Publication PUBLIÉ LE 06/12/2023 PAR Bernard Daguerre

Majella, c’est son prénom sur l’origine duquel, petite, elle devait rendre des comptes à sa maîtresse d’école et donc en avait demandé à ses parents. Le résultat ne l’avait guère satisfait : c’était un prénom autant masculin que féminin avait expliqué son père, embarrassé. L’un des nombreux mystères de sa vie qu’elle n’avait pas éclaircis, en somme. Car elle n’arrive pas à en élucider d’autres, a priori d’une plus grande importance : la disparition de son père, peu après le décès de son frère, il y a longtemps déjà ; la mort de son oncle dans la manipulation d’une bombe et l’assassinat de sa grand-mère, tragédie par laquelle débute le roman. C’est que nous sommes en Irlande du Nord, quelques années après la fin de la guerre civile.
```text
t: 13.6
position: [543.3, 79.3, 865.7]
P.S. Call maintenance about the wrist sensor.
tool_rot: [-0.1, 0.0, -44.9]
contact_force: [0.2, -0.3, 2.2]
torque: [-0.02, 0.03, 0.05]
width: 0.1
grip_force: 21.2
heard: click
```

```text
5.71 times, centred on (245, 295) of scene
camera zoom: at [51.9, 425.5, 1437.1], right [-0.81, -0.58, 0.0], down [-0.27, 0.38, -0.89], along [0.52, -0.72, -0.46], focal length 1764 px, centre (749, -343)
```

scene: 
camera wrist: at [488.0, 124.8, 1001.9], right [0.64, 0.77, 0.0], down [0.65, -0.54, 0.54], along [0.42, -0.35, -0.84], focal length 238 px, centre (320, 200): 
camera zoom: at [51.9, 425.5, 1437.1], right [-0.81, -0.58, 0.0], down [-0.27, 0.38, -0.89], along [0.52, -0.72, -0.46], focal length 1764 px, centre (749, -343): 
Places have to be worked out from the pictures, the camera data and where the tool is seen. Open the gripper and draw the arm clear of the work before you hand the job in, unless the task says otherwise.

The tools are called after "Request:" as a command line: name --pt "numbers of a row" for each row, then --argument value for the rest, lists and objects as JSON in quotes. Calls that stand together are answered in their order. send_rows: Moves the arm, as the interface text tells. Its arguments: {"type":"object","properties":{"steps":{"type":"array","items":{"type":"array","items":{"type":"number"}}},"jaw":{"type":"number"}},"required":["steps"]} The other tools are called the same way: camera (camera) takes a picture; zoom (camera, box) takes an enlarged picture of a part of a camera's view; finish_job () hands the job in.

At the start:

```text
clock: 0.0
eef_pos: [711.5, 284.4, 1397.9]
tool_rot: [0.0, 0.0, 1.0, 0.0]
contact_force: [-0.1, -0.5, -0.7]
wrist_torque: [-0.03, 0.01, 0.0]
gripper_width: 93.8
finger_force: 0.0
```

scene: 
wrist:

Mais ce n’est pas cela, l’ordinaire de l’existence de Majella. C’est plutôt son travail et les relations quotidiennes avec sa mère alcoolique, le plus souvent fourrée devant sa télé, quand elle ne se dégotte pas un poivrot qu’elle amène à la maison et que Majella doit ensuite évacuer avec pertes et fracas. Quant à son boulot dans une gargote du coin à l’enseigne alléchante « Salé, Pané, Frit ! -Fast food traditionnel », le décor n’en est pas terrible : les murs sont bleu pâle, avec des poissons peints au pochoir en rose fluo « Avec les néons, le soir où Majella était fatiguée, elle avait l’impression de nager avec les poissons ». Mais peu lui importe au fond : elle aime son travail et l’accomplit avec une grande conscience professionnelle, depuis neuf ans – elle en a vingt-sept. Elle porte une combinaison vert clair qui la serre un peu, car Marjella est forte, mais ça ne lui soucie guère. Côté cœur, il lui arrive de connaître son partenaire de travail, comme ça, en camarade, dans les réserves de la boutique. Et le dimanche soir, après un nombre respectable de pintes au pub, de passer un peu de temps avec une connaissance de bar sur la banquette arrière de sa voiture.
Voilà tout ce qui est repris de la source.